─── Supplied material

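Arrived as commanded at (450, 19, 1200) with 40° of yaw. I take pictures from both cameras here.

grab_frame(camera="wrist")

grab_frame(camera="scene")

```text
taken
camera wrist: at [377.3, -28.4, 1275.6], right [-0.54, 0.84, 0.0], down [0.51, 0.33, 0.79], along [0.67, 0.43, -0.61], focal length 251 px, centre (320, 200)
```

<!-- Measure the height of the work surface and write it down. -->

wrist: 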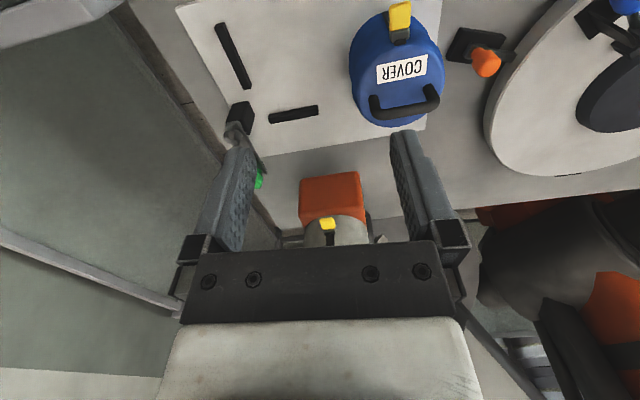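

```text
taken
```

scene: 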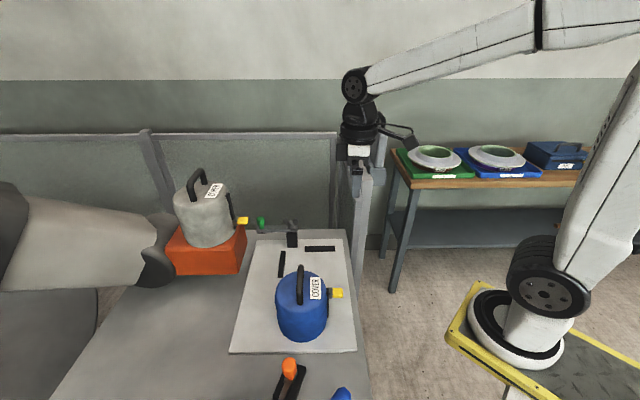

──────

- What needs to be done
Restate word for word the lines above that start at the line containing "<!-- Measure the" and run to the end of the listing; exclude the pictures.

- Output of the exercise
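<!-- Measure the height of the work surface and write it down. -->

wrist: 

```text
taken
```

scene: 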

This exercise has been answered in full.